-- EXERCISE DIRECTIONS --
From the listing below, pick out each line with the word "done".

== == ==

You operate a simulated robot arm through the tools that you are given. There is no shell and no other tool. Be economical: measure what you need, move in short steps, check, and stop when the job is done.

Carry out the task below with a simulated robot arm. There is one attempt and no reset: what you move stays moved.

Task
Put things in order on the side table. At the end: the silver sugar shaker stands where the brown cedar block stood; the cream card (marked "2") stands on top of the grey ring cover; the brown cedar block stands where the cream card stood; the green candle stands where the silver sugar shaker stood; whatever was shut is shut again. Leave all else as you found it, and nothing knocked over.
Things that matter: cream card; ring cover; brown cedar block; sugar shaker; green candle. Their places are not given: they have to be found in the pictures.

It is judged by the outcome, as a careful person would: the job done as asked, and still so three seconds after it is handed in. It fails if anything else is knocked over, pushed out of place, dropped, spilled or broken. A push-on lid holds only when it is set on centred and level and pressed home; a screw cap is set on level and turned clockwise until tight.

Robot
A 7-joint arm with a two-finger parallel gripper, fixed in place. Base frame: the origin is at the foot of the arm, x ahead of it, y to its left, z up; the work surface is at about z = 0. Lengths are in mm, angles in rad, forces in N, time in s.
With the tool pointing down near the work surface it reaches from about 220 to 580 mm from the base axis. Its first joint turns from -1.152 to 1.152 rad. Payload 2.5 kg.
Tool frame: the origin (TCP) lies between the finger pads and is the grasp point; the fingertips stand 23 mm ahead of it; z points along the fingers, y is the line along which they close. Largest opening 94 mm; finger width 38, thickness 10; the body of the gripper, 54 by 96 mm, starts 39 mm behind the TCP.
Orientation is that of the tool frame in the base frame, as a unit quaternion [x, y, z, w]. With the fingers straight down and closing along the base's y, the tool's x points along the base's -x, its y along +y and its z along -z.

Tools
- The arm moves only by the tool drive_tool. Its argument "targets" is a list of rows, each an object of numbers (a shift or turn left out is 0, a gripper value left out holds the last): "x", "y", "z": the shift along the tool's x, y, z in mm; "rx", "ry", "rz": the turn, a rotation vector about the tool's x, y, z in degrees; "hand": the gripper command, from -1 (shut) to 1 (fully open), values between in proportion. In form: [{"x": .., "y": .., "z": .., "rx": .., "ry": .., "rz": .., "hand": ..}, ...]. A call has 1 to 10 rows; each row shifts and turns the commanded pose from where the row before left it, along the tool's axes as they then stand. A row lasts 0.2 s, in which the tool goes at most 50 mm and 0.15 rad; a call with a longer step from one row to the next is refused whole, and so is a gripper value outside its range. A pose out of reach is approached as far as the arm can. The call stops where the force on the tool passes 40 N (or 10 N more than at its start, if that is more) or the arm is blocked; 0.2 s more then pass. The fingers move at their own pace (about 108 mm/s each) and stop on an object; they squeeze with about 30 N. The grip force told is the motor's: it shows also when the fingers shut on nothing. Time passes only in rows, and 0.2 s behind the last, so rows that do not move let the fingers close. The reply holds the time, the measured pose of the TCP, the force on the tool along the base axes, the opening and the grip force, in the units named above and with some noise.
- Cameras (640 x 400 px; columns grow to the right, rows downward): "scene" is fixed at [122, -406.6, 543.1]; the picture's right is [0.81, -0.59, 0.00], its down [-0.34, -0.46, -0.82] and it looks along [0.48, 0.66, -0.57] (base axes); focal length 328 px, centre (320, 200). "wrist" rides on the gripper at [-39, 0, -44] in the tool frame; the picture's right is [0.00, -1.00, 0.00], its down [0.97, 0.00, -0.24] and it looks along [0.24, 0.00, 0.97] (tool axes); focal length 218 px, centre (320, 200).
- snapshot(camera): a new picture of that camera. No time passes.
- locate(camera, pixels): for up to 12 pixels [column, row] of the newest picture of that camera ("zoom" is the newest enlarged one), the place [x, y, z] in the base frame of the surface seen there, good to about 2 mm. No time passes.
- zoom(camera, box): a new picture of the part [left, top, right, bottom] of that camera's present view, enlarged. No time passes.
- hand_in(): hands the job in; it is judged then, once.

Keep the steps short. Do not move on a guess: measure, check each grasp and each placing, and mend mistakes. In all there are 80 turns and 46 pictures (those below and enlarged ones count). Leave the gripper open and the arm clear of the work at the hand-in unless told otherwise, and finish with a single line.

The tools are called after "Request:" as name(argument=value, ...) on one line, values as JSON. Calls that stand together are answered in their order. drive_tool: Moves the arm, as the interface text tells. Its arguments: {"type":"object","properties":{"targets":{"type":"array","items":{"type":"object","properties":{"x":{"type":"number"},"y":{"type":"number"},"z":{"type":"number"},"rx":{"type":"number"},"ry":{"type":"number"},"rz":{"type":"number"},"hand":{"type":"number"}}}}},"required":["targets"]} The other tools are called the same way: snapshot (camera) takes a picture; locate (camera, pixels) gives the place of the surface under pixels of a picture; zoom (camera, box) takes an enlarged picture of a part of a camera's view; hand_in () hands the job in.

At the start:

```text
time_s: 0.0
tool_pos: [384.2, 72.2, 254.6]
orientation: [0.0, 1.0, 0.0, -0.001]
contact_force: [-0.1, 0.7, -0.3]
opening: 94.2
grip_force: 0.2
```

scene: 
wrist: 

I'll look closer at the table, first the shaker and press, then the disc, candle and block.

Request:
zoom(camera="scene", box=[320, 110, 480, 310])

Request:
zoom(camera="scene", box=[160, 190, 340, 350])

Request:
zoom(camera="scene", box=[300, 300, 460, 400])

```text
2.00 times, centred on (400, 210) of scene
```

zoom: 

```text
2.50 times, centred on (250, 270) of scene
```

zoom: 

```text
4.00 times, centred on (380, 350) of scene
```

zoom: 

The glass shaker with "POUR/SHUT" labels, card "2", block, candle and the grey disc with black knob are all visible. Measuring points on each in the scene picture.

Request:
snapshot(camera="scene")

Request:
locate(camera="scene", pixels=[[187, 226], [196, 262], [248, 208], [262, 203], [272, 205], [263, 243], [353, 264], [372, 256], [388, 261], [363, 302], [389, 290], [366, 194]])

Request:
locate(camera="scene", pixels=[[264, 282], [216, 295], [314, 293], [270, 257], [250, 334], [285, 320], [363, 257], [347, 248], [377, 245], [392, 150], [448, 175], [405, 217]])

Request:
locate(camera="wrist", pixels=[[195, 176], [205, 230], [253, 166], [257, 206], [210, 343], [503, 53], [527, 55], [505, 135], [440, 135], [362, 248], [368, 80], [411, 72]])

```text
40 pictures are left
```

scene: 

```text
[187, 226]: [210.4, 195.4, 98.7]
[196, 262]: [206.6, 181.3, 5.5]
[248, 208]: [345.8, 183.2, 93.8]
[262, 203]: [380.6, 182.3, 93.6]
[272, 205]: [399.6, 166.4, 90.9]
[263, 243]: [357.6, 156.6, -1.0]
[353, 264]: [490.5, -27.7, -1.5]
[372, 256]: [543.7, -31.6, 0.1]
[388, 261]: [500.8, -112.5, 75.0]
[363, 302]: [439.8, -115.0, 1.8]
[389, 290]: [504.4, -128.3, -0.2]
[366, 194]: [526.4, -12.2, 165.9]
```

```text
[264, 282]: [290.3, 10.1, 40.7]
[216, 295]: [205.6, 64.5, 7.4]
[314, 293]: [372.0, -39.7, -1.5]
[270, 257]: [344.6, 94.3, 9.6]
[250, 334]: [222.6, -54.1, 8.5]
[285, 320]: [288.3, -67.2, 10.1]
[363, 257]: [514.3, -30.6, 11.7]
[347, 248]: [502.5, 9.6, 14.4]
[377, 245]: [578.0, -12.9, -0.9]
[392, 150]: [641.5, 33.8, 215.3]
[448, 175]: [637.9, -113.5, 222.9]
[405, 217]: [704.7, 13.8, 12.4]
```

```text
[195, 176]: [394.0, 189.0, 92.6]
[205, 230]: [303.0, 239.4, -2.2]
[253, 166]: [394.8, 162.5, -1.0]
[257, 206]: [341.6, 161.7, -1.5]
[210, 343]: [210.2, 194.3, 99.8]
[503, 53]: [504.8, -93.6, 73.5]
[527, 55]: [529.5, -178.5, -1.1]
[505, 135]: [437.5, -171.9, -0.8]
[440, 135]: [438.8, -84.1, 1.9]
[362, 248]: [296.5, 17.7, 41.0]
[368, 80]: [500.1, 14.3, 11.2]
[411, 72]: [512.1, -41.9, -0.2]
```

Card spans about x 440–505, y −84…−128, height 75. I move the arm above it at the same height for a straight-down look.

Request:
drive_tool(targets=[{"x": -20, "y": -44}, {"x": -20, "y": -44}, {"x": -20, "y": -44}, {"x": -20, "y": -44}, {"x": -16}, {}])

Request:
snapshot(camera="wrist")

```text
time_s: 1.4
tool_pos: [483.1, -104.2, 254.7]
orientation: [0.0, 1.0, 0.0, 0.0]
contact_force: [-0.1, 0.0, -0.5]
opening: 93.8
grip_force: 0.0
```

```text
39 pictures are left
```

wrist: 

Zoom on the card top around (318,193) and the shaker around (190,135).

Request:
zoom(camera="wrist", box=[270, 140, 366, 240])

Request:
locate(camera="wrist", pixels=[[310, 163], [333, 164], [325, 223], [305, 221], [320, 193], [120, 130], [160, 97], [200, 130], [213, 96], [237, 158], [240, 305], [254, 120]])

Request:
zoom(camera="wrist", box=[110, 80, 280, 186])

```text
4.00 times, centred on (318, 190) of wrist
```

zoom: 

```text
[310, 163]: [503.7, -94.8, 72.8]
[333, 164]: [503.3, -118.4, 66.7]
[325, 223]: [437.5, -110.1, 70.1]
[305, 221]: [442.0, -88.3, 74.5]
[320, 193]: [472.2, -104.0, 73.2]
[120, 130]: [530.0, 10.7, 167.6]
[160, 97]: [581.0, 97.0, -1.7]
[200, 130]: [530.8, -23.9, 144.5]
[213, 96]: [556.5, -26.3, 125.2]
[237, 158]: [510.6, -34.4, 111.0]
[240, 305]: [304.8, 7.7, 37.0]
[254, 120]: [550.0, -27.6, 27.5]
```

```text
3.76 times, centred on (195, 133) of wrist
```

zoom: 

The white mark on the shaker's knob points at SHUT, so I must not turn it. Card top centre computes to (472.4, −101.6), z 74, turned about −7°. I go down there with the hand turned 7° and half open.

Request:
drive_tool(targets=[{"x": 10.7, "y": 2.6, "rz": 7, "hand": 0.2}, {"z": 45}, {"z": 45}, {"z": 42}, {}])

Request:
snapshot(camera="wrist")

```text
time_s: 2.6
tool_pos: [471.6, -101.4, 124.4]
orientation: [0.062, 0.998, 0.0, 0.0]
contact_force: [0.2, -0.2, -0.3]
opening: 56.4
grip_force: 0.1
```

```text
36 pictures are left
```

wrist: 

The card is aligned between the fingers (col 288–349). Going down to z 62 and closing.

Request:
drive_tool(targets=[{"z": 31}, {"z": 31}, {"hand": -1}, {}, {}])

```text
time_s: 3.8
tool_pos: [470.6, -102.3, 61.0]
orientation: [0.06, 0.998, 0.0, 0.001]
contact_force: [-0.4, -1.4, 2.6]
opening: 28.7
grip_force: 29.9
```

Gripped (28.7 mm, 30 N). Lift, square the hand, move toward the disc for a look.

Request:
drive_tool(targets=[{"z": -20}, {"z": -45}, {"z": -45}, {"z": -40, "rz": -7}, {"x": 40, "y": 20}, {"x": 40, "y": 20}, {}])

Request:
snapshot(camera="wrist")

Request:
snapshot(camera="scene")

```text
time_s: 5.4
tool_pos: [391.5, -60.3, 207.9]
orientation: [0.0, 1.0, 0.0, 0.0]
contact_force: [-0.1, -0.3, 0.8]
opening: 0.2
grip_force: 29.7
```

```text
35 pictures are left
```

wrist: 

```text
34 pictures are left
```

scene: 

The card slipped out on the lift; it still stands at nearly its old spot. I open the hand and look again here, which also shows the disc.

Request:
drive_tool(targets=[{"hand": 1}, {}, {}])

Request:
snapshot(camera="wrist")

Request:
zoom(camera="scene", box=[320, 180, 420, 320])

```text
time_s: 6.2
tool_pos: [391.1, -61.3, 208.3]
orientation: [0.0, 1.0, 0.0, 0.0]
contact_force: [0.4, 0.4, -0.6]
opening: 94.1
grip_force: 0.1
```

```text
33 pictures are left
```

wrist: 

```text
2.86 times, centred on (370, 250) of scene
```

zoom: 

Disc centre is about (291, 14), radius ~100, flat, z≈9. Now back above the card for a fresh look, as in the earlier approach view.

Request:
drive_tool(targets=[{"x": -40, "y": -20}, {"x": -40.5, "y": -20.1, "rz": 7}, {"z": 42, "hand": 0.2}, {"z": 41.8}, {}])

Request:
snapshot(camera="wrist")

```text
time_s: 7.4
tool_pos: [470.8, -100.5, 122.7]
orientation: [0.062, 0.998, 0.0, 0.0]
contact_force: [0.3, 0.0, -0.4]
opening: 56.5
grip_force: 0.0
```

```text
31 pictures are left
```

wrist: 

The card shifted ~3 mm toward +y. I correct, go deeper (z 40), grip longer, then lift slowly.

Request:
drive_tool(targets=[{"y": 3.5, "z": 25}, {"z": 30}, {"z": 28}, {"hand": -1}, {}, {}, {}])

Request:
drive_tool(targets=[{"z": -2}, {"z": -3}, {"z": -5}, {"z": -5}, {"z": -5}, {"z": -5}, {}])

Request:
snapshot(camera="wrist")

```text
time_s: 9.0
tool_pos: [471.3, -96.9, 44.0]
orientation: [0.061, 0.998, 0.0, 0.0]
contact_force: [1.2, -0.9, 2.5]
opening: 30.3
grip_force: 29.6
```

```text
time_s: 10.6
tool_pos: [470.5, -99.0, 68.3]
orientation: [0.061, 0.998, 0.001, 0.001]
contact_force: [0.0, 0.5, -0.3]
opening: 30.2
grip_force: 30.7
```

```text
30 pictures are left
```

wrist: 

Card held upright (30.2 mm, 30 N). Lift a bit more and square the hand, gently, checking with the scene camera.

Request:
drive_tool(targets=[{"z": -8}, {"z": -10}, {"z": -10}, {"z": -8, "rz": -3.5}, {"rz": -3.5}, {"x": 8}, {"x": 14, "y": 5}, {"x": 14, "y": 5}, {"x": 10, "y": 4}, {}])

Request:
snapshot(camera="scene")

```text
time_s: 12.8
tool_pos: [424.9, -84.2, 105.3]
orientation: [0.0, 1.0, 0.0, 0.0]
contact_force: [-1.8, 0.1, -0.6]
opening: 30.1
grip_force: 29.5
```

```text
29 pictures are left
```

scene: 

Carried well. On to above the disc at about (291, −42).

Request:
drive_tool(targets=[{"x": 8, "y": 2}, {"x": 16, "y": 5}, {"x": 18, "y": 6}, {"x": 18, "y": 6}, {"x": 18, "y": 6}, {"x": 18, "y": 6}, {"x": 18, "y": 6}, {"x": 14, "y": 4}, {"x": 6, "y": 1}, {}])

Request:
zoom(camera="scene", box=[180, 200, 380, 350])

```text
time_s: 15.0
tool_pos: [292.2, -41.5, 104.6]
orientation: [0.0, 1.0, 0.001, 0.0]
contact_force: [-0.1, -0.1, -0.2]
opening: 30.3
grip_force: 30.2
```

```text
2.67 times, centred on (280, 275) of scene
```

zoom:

== == ==

-- ANSWER TO THE TASK --
You operate a simulated robot arm through the tools that you are given. There is no shell and no other tool. Be economical: measure what you need, move in short steps, check, and stop when the job is done.
It is judged by the outcome, as a careful person would: the job done as asked, and still so three seconds after it is handed in. It fails if anything else is knocked over, pushed out of place, dropped, spilled or broken. A push-on lid holds only when it is set on centred and level and pressed home; a screw cap is set on level and turned clockwise until tight.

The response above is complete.